:: EXERCISE ::
Set the listing down again exactly, please, apart from its pictures.

※ ※ ※

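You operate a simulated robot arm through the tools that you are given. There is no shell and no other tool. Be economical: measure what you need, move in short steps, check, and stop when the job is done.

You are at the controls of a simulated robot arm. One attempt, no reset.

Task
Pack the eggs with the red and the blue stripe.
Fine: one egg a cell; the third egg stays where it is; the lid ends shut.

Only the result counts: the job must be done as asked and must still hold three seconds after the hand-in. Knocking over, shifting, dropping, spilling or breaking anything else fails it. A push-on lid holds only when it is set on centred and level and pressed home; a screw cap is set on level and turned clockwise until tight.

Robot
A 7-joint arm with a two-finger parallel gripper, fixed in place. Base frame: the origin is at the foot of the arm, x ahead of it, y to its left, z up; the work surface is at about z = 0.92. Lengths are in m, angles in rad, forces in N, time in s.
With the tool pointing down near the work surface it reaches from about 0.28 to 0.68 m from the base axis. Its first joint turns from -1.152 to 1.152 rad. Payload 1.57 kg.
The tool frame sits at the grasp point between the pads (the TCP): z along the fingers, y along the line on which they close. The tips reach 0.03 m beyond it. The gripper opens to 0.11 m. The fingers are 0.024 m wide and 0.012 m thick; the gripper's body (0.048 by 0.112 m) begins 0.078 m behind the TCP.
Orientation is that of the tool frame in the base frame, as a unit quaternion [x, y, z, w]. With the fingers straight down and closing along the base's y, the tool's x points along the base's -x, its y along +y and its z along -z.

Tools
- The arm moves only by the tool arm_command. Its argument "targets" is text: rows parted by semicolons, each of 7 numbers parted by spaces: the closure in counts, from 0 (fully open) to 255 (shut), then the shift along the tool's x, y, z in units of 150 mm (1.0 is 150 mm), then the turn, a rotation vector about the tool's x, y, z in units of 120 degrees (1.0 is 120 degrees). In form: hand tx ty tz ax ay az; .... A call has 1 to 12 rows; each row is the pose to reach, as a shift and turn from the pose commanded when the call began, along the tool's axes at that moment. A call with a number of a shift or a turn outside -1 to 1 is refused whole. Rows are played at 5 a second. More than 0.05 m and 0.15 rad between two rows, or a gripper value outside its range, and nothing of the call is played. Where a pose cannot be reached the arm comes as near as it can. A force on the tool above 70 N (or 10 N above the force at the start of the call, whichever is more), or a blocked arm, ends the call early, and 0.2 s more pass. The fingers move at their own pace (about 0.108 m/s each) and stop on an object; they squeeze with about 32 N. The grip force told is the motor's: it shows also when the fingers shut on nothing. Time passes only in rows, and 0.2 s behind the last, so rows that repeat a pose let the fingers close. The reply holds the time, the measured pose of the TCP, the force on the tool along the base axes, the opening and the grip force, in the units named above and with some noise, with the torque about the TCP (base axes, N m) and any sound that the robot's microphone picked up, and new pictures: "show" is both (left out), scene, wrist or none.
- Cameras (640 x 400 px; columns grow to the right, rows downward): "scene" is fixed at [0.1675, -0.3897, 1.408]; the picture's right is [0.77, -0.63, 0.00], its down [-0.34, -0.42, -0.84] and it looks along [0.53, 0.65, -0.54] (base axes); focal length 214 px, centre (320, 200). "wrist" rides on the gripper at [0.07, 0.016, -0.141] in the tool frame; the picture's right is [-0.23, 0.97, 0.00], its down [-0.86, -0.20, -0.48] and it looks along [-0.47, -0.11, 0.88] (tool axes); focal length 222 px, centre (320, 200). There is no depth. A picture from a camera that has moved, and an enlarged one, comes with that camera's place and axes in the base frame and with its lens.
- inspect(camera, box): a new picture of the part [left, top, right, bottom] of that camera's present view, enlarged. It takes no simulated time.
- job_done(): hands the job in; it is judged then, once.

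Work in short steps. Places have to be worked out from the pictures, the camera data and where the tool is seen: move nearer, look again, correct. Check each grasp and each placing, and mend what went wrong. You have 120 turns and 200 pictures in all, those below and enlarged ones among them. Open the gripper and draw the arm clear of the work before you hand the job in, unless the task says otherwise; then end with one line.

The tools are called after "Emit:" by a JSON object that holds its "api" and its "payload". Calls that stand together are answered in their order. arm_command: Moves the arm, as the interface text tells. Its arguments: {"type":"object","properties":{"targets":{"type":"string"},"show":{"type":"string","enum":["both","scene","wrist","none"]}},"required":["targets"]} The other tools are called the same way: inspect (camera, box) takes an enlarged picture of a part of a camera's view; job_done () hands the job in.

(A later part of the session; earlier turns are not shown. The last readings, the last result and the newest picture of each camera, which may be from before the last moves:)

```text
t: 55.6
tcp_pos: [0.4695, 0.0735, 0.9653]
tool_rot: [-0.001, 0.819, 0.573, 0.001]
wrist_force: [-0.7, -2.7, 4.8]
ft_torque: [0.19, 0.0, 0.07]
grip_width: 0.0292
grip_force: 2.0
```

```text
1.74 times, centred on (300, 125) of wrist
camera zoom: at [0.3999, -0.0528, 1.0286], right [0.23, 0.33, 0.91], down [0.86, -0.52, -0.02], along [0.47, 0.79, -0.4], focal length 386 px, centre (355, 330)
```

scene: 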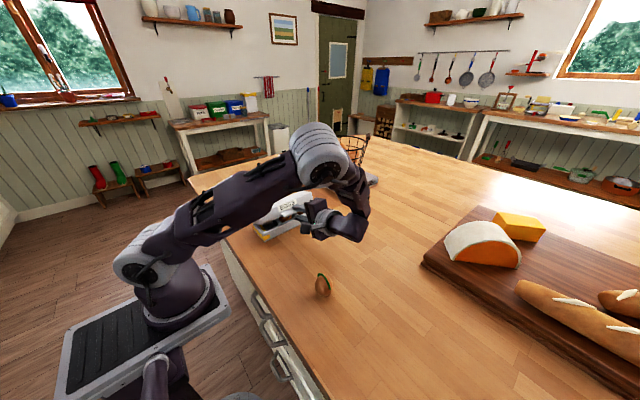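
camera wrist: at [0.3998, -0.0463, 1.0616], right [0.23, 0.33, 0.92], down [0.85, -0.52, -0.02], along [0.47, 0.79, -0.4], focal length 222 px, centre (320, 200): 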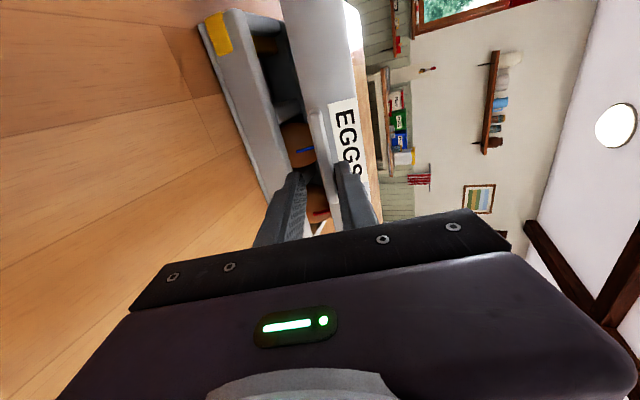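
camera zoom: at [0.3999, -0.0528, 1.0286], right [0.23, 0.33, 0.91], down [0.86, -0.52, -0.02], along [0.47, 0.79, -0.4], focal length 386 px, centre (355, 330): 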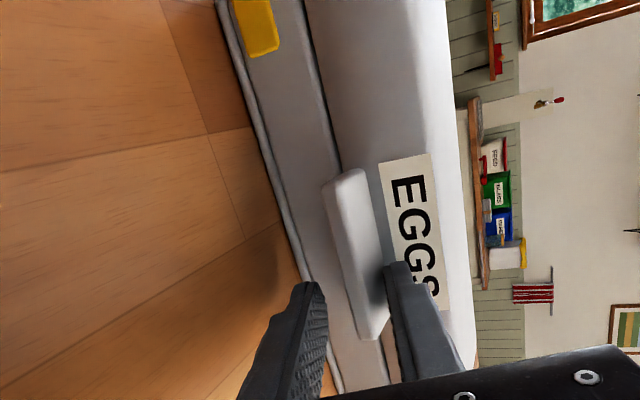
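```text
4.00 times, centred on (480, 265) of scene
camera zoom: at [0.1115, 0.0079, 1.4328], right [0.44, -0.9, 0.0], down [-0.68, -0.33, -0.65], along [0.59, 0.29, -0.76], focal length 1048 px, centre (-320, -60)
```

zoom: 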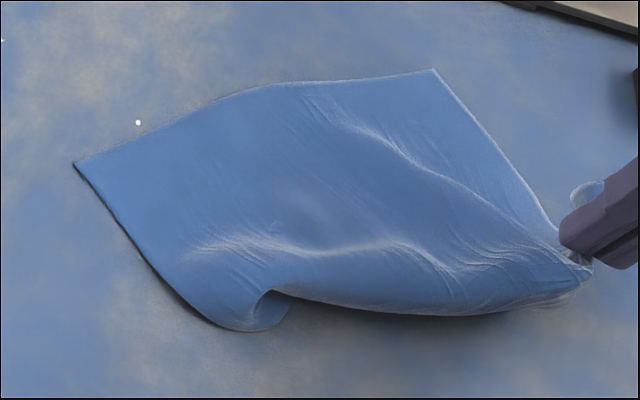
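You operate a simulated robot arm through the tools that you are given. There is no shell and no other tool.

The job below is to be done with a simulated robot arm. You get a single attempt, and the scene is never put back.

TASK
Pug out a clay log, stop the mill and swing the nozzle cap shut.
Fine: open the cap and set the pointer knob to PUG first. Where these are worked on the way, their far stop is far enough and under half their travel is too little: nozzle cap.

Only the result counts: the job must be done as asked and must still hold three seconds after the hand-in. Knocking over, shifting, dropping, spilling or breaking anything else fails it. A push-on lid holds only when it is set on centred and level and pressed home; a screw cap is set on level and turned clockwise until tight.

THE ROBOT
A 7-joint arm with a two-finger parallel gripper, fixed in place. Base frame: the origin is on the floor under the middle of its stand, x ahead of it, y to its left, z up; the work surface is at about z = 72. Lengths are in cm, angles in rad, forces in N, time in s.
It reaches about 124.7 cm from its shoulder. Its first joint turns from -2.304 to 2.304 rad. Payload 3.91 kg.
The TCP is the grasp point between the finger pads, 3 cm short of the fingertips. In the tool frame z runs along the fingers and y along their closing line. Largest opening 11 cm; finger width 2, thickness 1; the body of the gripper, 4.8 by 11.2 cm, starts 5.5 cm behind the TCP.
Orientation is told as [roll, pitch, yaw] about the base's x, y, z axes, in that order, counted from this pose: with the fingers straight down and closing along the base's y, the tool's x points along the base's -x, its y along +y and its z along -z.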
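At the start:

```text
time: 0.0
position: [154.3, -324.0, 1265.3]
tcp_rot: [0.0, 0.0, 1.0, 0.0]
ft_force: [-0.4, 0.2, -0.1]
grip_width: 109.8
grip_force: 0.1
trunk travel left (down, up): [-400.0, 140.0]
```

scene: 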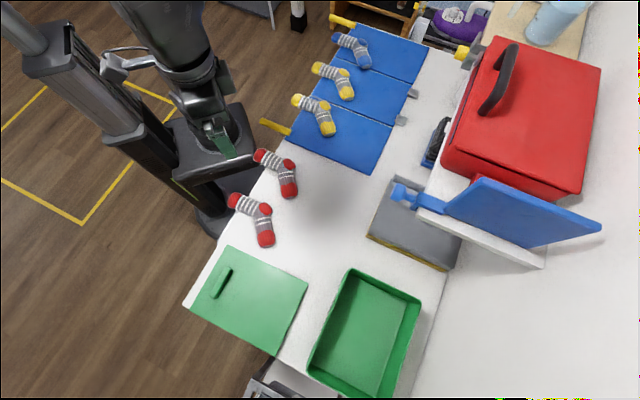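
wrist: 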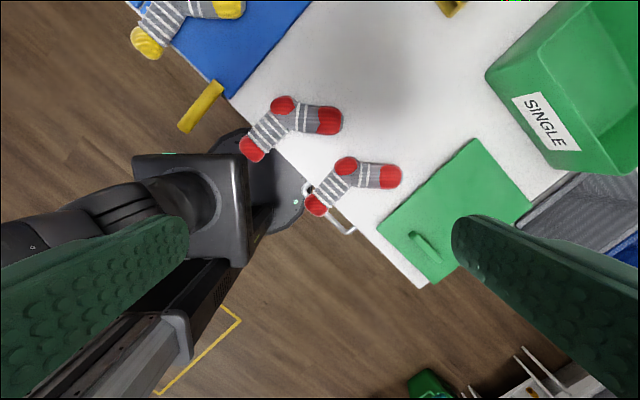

※ ※ ※

:: OUTPUT FOR THIS TASK ::
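You operate a simulated robot arm through the tools that you are given. There is no shell and no other tool. Be economical: measure what you need, move in short steps, check, and stop when the job is done.

You are at the controls of a simulated robot arm. One attempt, no reset.

Task
Pack the eggs with the red and the blue stripe.
Fine: one egg a cell; the third egg stays where it is; the lid ends shut.

Only the result counts: the job must be done as asked and must still hold three seconds after the hand-in. Knocking over, shifting, dropping, spilling or breaking anything else fails it. A push-on lid holds only when it is set on centred and level and pressed home; a screw cap is set on level and turned clockwise until tight.

Robot
A 7-joint arm with a two-finger parallel gripper, fixed in place. Base frame: the origin is at the foot of the arm, x ahead of it, y to its left, z up; the work surface is at about z = 0.92. Lengths are in m, angles in rad, forces in N, time in s.
With the tool pointing down near the work surface it reaches from about 0.28 to 0.68 m from the base axis. Its first joint turns from -1.152 to 1.152 rad. Payload 1.57 kg.
The tool frame sits at the grasp point between the pads (the TCP): z along the fingers, y along the line on which they close. The tips reach 0.03 m beyond it. The gripper opens to 0.11 m. The fingers are 0.024 m wide and 0.012 m thick; the gripper's body (0.048 by 0.112 m) begins 0.078 m behind the TCP.
Orientation is that of the tool frame in the base frame, as a unit quaternion [x, y, z, w]. With the fingers straight down and closing along the base's y, the tool's x points along the base's -x, its y along +y and its z along -z.

Tools
- The arm moves only by the tool arm_command. Its argument "targets" is text: rows parted by semicolons, each of 7 numbers parted by spaces: the closure in counts, from 0 (fully open) to 255 (shut), then the shift along the tool's x, y, z in units of 150 mm (1.0 is 150 mm), then the turn, a rotation vector about the tool's x, y, z in units of 120 degrees (1.0 is 120 degrees). In form: hand tx ty tz ax ay az; .... A call has 1 to 12 rows; each row is the pose to reach, as a shift and turn from the pose commanded when the call began, along the tool's axes at that moment. A call with a number of a shift or a turn outside -1 to 1 is refused whole. Rows are played at 5 a second. More than 0.05 m and 0.15 rad between two rows, or a gripper value outside its range, and nothing of the call is played. Where a pose cannot be reached the arm comes as near as it can. A force on the tool above 70 N (or 10 N above the force at the start of the call, whichever is more), or a blocked arm, ends the call early, and 0.2 s more pass. The fingers move at their own pace (about 0.108 m/s each) and stop on an object; they squeeze with about 32 N. The grip force told is the motor's: it shows also when the fingers shut on nothing. Time passes only in rows, and 0.2 s behind the last, so rows that repeat a pose let the fingers close. The reply holds the time, the measured pose of the TCP, the force on the tool along the base axes, the opening and the grip force, in the units named above and with some noise, with the torque about the TCP (base axes, N m) and any sound that the robot's microphone picked up, and new pictures: "show" is both (left out), scene, wrist or none.
- Cameras (640 x 400 px; columns grow to the right, rows downward): "scene" is fixed at [0.1675, -0.3897, 1.408]; the picture's right is [0.77, -0.63, 0.00], its down [-0.34, -0.42, -0.84] and it looks along [0.53, 0.65, -0.54] (base axes); focal length 214 px, centre (320, 200). "wrist" rides on the gripper at [0.07, 0.016, -0.141] in the tool frame; the picture's right is [-0.23, 0.97, 0.00], its down [-0.86, -0.20, -0.48] and it looks along [-0.47, -0.11, 0.88] (tool axes); focal length 222 px, centre (320, 200). There is no depth. A picture from a camera that has moved, and an enlarged one, comes with that camera's place and axes in the base frame and with its lens.
- inspect(camera, box): a new picture of the part [left, top, right, bottom] of that camera's present view, enlarged. It takes no simulated time.
- job_done(): hands the job in; it is judged then, once.

Work in short steps. Places have to be worked out from the pictures, the camera data and where the tool is seen: move nearer, look again, correct. Check each grasp and each placing, and mend what went wrong. You have 120 turns and 200 pictures in all, those below and enlarged ones among them. Open the gripper and draw the arm clear of the work before you hand the job in, unless the task says otherwise; then end with one line.

The tools are called after "Emit:" by a JSON object that holds its "api" and its "payload". Calls that stand together are answered in their order. arm_command: Moves the arm, as the interface text tells. Its arguments: {"type":"object","properties":{"targets":{"type":"string"},"show":{"type":"string","enum":["both","scene","wrist","none"]}},"required":["targets"]} The other tools are called the same way: inspect (camera, box) takes an enlarged picture of a part of a camera's view; job_done () hands the job in.

(A later part of the session; earlier turns are not shown. The last readings, the last result and the newest picture of each camera, which may be from before the last moves:)

```text
t: 55.6
tcp_pos: [0.4695, 0.0735, 0.9653]
tool_rot: [-0.001, 0.819, 0.573, 0.001]
wrist_force: [-0.7, -2.7, 4.8]
ft_torque: [0.19, 0.0, 0.07]
grip_width: 0.0292
grip_force: 2.0
```

```text
1.74 times, centred on (300, 125) of wrist
camera zoom: at [0.3999, -0.0528, 1.0286], right [0.23, 0.33, 0.91], down [0.86, -0.52, -0.02], along [0.47, 0.79, -0.4], focal length 386 px, centre (355, 330)
```

scene: 
camera wrist: at [0.3998, -0.0463, 1.0616], right [0.23, 0.33, 0.92], down [0.85, -0.52, -0.02], along [0.47, 0.79, -0.4], focal length 222 px, centre (320, 200): 
camera zoom: at [0.3999, -0.0528, 1.0286], right [0.23, 0.33, 0.91], down [0.86, -0.52, -0.02], along [0.47, 0.79, -0.4], focal length 386 px, centre (355, 330): 
```text
4.00 times, centred on (480, 265) of scene
camera zoom: at [0.1115, 0.0079, 1.4328], right [0.44, -0.9, 0.0], down [-0.68, -0.33, -0.65], along [0.59, 0.29, -0.76], focal length 1048 px, centre (-320, -60)
```

zoom: 
You operate a simulated robot arm through the tools that you are given. There is no shell and no other tool.

The job below is to be done with a simulated robot arm. You get a single attempt, and the scene is never put back.

TASK
Pug out a clay log, stop the mill and swing the nozzle cap shut.
Fine: open the cap and set the pointer knob to PUG first. Where these are worked on the way, their far stop is far enough and under half their travel is too little: nozzle cap.

Only the result counts: the job must be done as asked and must still hold three seconds after the hand-in. Knocking over, shifting, dropping, spilling or breaking anything else fails it. A push-on lid holds only when it is set on centred and level and pressed home; a screw cap is set on level and turned clockwise until tight.

THE ROBOT
A 7-joint arm with a two-finger parallel gripper, fixed in place. Base frame: the origin is on the floor under the middle of its stand, x ahead of it, y to its left, z up; the work surface is at about z = 72. Lengths are in cm, angles in rad, forces in N, time in s.
It reaches about 124.7 cm from its shoulder. Its first joint turns from -2.304 to 2.304 rad. Payload 3.91 kg.
The TCP is the grasp point between the finger pads, 3 cm short of the fingertips. In the tool frame z runs along the fingers and y along their closing line. Largest opening 11 cm; finger width 2, thickness 1; the body of the gripper, 4.8 by 11.2 cm, starts 5.5 cm behind the TCP.
Orientation is told as [roll, pitch, yaw] about the base's x, y, z axes, in that order, counted from this pose: with the fingers straight down and closing along the base's y, the tool's x points along the base's -x, its y along +y and its z along -z.
At the start:

```text
time: 0.0
position: [154.3, -324.0, 1265.3]
tcp_rot: [0.0, 0.0, 1.0, 0.0]
ft_force: [-0.4, 0.2, -0.1]
grip_width: 109.8
grip_force: 0.1
trunk travel left (down, up): [-400.0, 140.0]
```

scene: 
wrist: 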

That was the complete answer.